UK Parliament gives Theresa May authority to trigger Article 50
The House of Commons approved the EU (notification of withdrawal) bill by a vote of 494-122, a majority of 372. This could mean that Britain is a mere month away from the triggering of Article 50, that will start the (supposedly irreversible) two-year process of withdrawal from the EU. The bill will now go to the House of Lords by 7th March, with speculation that Theresa May plans on triggering Article 50, with the authority that this legislation gives her, at an EU summit two days later on 9th March.
The opposition Labour Party is facing an unprecedented crisis as a result of the vote.
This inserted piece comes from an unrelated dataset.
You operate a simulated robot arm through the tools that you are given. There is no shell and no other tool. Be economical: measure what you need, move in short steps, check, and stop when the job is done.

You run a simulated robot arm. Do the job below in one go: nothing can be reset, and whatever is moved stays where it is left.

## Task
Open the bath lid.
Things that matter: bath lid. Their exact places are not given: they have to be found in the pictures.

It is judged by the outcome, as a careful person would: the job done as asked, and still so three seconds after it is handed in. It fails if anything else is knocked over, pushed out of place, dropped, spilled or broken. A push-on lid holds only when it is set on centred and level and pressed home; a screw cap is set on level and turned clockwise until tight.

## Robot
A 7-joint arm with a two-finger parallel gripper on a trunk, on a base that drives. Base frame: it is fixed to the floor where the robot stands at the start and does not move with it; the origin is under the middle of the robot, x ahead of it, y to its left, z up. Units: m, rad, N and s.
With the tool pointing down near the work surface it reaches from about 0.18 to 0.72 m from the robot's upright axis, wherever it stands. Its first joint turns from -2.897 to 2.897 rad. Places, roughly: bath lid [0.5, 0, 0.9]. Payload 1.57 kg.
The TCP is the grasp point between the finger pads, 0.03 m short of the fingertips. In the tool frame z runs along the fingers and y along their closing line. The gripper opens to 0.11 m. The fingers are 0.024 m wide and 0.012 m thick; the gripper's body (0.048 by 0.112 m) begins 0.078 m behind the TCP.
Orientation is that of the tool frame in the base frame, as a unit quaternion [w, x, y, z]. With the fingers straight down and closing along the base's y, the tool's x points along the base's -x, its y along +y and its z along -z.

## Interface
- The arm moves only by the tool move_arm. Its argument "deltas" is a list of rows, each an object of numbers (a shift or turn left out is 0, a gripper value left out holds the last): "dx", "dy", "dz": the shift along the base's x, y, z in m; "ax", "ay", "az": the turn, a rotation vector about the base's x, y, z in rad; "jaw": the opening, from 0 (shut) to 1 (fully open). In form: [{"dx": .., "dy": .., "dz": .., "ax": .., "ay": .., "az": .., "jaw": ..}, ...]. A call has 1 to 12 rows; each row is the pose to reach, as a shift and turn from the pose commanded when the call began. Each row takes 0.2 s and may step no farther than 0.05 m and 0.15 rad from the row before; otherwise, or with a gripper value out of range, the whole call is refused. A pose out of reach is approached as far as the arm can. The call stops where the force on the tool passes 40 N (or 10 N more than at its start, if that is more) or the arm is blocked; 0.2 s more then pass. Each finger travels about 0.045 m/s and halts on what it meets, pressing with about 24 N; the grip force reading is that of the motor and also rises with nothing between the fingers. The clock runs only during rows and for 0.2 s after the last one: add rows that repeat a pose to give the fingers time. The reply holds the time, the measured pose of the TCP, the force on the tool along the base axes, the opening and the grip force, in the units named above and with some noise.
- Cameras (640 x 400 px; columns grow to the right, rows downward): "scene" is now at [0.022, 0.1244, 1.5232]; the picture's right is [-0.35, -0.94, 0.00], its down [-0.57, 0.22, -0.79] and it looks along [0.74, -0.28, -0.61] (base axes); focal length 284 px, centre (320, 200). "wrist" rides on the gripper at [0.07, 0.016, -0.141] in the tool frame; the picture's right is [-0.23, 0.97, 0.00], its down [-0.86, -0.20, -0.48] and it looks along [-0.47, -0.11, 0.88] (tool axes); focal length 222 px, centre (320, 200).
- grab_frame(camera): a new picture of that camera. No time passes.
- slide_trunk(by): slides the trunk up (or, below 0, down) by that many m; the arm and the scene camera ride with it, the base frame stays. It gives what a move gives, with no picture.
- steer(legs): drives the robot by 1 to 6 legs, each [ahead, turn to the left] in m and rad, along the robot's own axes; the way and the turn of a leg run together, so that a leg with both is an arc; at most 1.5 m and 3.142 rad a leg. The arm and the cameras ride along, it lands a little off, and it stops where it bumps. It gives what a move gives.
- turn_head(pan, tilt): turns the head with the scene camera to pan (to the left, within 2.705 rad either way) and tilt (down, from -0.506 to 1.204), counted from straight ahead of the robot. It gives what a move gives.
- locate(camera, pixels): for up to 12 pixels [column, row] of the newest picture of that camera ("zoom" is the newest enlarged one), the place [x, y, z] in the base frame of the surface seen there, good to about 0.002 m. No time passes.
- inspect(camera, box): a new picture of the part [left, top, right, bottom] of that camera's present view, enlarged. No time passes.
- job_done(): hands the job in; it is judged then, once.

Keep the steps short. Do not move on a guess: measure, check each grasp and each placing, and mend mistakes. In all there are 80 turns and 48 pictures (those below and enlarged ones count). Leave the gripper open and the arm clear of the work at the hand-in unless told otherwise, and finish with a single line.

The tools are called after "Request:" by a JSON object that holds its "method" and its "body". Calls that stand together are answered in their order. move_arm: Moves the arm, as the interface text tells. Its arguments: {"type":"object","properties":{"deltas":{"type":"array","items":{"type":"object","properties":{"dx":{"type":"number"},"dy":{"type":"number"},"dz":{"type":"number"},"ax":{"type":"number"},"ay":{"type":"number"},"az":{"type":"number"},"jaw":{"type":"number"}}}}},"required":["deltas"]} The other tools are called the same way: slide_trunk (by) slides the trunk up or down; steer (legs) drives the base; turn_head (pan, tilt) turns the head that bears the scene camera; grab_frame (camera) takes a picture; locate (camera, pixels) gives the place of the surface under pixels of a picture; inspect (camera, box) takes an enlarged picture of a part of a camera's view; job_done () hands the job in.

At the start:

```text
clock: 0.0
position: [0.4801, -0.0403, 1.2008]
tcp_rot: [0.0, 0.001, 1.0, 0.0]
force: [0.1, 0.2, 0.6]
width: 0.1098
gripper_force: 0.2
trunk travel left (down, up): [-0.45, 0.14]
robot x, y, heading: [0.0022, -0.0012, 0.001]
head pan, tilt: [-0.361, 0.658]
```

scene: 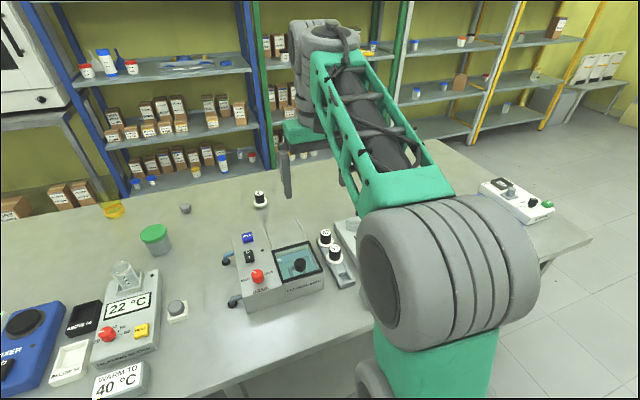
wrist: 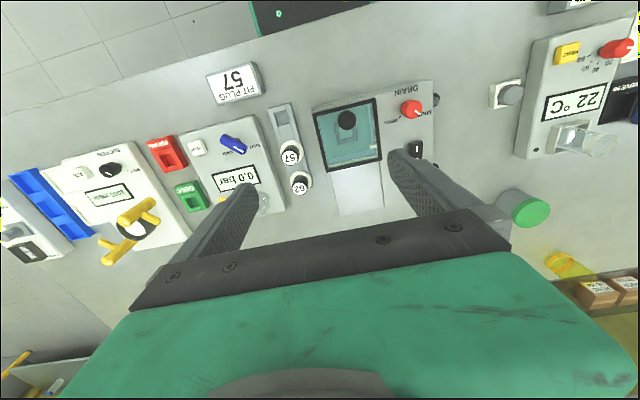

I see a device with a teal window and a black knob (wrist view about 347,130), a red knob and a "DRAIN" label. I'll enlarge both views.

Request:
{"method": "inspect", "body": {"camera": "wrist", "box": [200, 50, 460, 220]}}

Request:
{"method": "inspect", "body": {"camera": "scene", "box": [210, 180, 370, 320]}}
Shadow Business Secretary Clive Lewis resigned from the shadow cabinet and voted against the bill, after none of the amendments put forward by the Labour Party managed to get approved by the Parliament. Lewis was the fourth shadow minister to resign over the three-line whip issued by the Labour leader Jeremy Corbyn to vote for the bill, even if none of the amendments introduced by the Labour Party were successfully adopted.
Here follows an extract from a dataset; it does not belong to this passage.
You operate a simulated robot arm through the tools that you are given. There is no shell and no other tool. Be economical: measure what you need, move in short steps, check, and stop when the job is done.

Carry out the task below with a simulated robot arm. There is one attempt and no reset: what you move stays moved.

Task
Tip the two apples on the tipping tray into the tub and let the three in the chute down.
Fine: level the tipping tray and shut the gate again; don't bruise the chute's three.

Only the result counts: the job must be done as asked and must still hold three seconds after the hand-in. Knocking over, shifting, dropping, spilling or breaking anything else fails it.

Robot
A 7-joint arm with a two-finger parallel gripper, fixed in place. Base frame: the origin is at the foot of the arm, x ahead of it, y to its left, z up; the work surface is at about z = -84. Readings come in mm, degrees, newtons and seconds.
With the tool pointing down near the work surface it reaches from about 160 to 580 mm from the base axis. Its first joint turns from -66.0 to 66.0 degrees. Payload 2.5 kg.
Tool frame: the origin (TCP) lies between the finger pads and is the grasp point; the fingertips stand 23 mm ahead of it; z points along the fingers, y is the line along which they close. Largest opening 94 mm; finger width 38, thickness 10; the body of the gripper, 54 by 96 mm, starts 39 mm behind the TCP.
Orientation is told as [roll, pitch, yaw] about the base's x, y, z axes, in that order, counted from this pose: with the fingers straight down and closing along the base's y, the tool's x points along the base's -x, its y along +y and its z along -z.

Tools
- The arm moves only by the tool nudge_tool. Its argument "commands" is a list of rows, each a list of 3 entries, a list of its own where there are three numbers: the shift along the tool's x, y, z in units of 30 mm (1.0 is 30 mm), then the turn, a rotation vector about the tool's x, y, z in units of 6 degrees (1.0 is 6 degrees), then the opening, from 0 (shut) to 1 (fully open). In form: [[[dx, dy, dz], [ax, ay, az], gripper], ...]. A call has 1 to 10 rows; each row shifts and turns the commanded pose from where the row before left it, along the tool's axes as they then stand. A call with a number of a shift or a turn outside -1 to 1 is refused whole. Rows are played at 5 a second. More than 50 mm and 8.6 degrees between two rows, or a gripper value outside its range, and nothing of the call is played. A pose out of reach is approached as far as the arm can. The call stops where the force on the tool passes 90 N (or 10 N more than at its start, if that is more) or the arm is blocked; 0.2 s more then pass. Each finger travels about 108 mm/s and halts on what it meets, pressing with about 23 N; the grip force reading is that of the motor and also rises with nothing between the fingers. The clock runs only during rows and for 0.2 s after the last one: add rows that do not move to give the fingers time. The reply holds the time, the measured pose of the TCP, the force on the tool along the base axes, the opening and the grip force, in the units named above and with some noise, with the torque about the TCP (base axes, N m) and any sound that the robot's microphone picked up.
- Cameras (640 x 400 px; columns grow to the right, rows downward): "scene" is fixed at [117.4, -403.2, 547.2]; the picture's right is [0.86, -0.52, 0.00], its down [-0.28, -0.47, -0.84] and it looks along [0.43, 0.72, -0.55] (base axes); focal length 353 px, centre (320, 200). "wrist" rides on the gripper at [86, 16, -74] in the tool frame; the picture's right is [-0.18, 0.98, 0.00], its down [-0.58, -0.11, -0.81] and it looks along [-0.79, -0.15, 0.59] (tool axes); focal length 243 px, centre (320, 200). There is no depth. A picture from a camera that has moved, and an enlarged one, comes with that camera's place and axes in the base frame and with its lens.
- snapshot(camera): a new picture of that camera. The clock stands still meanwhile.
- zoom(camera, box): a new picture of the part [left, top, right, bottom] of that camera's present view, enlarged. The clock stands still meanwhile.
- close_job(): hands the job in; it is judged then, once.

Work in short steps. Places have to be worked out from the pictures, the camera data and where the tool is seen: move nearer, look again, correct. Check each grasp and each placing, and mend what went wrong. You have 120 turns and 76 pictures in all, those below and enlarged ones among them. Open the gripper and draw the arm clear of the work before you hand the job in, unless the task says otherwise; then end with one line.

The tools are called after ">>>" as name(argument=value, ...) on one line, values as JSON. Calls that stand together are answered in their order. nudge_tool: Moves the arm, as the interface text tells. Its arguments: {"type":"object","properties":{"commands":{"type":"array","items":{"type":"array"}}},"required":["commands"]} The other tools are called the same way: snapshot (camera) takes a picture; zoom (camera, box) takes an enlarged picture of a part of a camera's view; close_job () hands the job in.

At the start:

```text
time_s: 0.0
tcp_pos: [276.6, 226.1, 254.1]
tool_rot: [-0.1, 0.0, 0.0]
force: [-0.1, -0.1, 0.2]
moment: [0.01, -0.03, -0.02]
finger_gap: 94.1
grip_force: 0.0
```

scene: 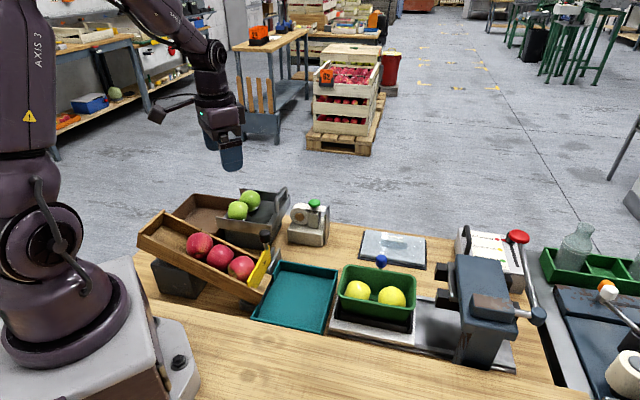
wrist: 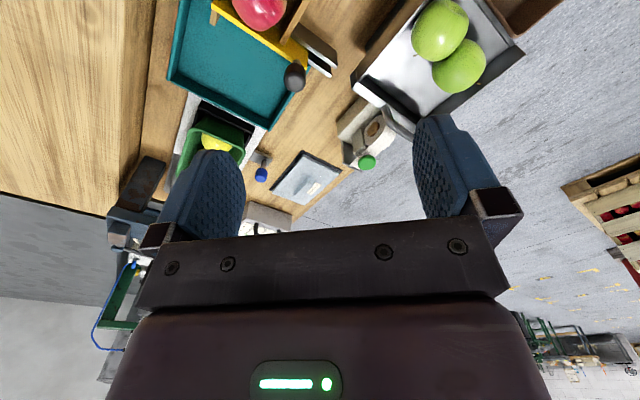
The 'Brexit bill' received three readings and a host of amendments were voted upon. The most controversial vote that failed to be approved was to force the government to give all EU citizens in the UK permanent residency after Britain leaves the bloc. It is speculated that this extensive voting exercise was conducted o put pressure on the House of Lords. One government source told the Press Association, "The Lords will face an overwhelming public call to be abolished if they now try and frustrate this bill - they must get on and deliver the will of the British people."
An amendment calling for a second referendum was introduced by the Liberal Democrats. It was voted down by 340 votes to 33 - a majority of 307. Apparently pro EU MPs whistled and hummed the European anthem, Ode to Joy, as they voted.